Objective. Write out every entry exactly as it appears.

━━━

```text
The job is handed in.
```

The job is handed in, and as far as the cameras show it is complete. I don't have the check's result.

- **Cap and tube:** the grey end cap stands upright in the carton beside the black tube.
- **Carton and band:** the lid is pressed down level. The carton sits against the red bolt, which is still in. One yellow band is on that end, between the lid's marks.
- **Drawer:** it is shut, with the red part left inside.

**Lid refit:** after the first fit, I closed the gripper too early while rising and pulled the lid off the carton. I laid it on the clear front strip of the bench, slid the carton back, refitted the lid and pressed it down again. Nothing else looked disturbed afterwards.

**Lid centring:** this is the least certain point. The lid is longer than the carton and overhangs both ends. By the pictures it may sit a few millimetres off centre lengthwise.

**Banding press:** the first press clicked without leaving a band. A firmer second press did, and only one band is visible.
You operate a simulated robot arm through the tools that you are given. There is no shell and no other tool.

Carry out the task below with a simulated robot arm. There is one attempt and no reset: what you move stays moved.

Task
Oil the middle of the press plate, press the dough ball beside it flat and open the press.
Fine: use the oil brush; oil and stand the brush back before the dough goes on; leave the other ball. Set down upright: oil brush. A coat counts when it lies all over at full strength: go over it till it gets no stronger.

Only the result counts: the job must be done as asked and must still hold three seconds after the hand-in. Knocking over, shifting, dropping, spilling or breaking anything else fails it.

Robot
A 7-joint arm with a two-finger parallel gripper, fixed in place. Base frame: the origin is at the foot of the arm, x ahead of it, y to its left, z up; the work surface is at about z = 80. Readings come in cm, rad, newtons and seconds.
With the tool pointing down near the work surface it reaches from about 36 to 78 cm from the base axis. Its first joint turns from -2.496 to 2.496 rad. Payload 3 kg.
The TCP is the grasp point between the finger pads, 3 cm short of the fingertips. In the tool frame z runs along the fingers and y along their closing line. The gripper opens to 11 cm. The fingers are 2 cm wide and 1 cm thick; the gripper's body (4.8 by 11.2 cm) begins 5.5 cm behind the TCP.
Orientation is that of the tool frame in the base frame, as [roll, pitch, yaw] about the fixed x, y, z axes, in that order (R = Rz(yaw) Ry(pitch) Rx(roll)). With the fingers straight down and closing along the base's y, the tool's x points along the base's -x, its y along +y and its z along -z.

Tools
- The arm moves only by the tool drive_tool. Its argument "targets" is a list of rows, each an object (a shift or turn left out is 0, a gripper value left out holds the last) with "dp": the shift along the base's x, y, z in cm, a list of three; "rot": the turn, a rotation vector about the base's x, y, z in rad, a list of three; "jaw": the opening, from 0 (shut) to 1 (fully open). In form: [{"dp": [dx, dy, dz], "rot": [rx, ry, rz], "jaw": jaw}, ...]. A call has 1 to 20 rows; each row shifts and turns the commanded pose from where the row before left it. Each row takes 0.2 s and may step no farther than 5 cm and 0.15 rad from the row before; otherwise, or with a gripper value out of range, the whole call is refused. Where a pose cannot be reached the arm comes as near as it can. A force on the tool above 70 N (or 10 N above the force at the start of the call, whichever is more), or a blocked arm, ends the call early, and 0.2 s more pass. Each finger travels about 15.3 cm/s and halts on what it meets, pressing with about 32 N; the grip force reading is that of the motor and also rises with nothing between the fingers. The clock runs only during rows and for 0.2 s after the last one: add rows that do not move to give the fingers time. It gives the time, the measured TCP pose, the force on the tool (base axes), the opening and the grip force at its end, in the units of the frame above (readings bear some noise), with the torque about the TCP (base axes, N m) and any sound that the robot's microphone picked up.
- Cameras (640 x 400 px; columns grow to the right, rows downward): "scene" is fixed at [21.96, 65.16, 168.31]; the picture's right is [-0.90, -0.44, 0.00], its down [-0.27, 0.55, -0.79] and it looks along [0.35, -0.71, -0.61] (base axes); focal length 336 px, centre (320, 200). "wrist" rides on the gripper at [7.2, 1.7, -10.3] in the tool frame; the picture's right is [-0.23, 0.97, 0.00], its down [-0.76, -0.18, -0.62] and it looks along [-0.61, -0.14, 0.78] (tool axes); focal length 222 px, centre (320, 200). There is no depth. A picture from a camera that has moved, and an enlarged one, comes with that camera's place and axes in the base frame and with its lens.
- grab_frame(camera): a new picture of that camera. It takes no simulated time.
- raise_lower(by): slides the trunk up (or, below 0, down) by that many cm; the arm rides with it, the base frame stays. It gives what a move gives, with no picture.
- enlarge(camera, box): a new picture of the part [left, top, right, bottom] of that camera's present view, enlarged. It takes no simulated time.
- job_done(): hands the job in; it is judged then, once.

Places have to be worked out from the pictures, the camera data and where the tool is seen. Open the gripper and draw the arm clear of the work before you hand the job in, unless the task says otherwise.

━━━

Right answer.
```text
The job is handed in.
```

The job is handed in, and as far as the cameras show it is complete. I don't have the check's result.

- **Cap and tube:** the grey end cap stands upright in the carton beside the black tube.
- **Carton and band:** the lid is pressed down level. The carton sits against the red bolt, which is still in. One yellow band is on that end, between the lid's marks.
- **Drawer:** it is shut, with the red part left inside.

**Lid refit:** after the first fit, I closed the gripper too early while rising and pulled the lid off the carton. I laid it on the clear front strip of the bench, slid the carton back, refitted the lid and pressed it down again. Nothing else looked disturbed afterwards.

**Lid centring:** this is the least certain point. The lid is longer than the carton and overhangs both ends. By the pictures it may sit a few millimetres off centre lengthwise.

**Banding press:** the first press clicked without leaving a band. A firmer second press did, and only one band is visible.
You operate a simulated robot arm through the tools that you are given. There is no shell and no other tool.

Carry out the task below with a simulated robot arm. There is one attempt and no reset: what you move stays moved.

Task
Oil the middle of the press plate, press the dough ball beside it flat and open the press.
Fine: use the oil brush; oil and stand the brush back before the dough goes on; leave the other ball. Set down upright: oil brush. A coat counts when it lies all over at full strength: go over it till it gets no stronger.

Only the result counts: the job must be done as asked and must still hold three seconds after the hand-in. Knocking over, shifting, dropping, spilling or breaking anything else fails it.

Robot
A 7-joint arm with a two-finger parallel gripper, fixed in place. Base frame: the origin is at the foot of the arm, x ahead of it, y to its left, z up; the work surface is at about z = 80. Readings come in cm, rad, newtons and seconds.
With the tool pointing down near the work surface it reaches from about 36 to 78 cm from the base axis. Its first joint turns from -2.496 to 2.496 rad. Payload 3 kg.
The TCP is the grasp point between the finger pads, 3 cm short of the fingertips. In the tool frame z runs along the fingers and y along their closing line. The gripper opens to 11 cm. The fingers are 2 cm wide and 1 cm thick; the gripper's body (4.8 by 11.2 cm) begins 5.5 cm behind the TCP.
Orientation is that of the tool frame in the base frame, as [roll, pitch, yaw] about the fixed x, y, z axes, in that order (R = Rz(yaw) Ry(pitch) Rx(roll)). With the fingers straight down and closing along the base's y, the tool's x points along the base's -x, its y along +y and its z along -z.

Tools
- The arm moves only by the tool drive_tool. Its argument "targets" is a list of rows, each an object (a shift or turn left out is 0, a gripper value left out holds the last) with "dp": the shift along the base's x, y, z in cm, a list of three; "rot": the turn, a rotation vector about the base's x, y, z in rad, a list of three; "jaw": the opening, from 0 (shut) to 1 (fully open). In form: [{"dp": [dx, dy, dz], "rot": [rx, ry, rz], "jaw": jaw}, ...]. A call has 1 to 20 rows; each row shifts and turns the commanded pose from where the row before left it. Each row takes 0.2 s and may step no farther than 5 cm and 0.15 rad from the row before; otherwise, or with a gripper value out of range, the whole call is refused. Where a pose cannot be reached the arm comes as near as it can. A force on the tool above 70 N (or 10 N above the force at the start of the call, whichever is more), or a blocked arm, ends the call early, and 0.2 s more pass. Each finger travels about 15.3 cm/s and halts on what it meets, pressing with about 32 N; the grip force reading is that of the motor and also rises with nothing between the fingers. The clock runs only during rows and for 0.2 s after the last one: add rows that do not move to give the fingers time. It gives the time, the measured TCP pose, the force on the tool (base axes), the opening and the grip force at its end, in the units of the frame above (readings bear some noise), with the torque about the TCP (base axes, N m) and any sound that the robot's microphone picked up.
- Cameras (640 x 400 px; columns grow to the right, rows downward): "scene" is fixed at [21.96, 65.16, 168.31]; the picture's right is [-0.90, -0.44, 0.00], its down [-0.27, 0.55, -0.79] and it looks along [0.35, -0.71, -0.61] (base axes); focal length 336 px, centre (320, 200). "wrist" rides on the gripper at [7.2, 1.7, -10.3] in the tool frame; the picture's right is [-0.23, 0.97, 0.00], its down [-0.76, -0.18, -0.62] and it looks along [-0.61, -0.14, 0.78] (tool axes); focal length 222 px, centre (320, 200). There is no depth. A picture from a camera that has moved, and an enlarged one, comes with that camera's place and axes in the base frame and with its lens.
- grab_frame(camera): a new picture of that camera. It takes no simulated time.
- raise_lower(by): slides the trunk up (or, below 0, down) by that many cm; the arm rides with it, the base frame stays. It gives what a move gives, with no picture.
- enlarge(camera, box): a new picture of the part [left, top, right, bottom] of that camera's present view, enlarged. It takes no simulated time.
- job_done(): hands the job in; it is judged then, once.

Places have to be worked out from the pictures, the camera data and where the tool is seen. Open the gripper and draw the arm clear of the work before you hand the job in, unless the task says otherwise.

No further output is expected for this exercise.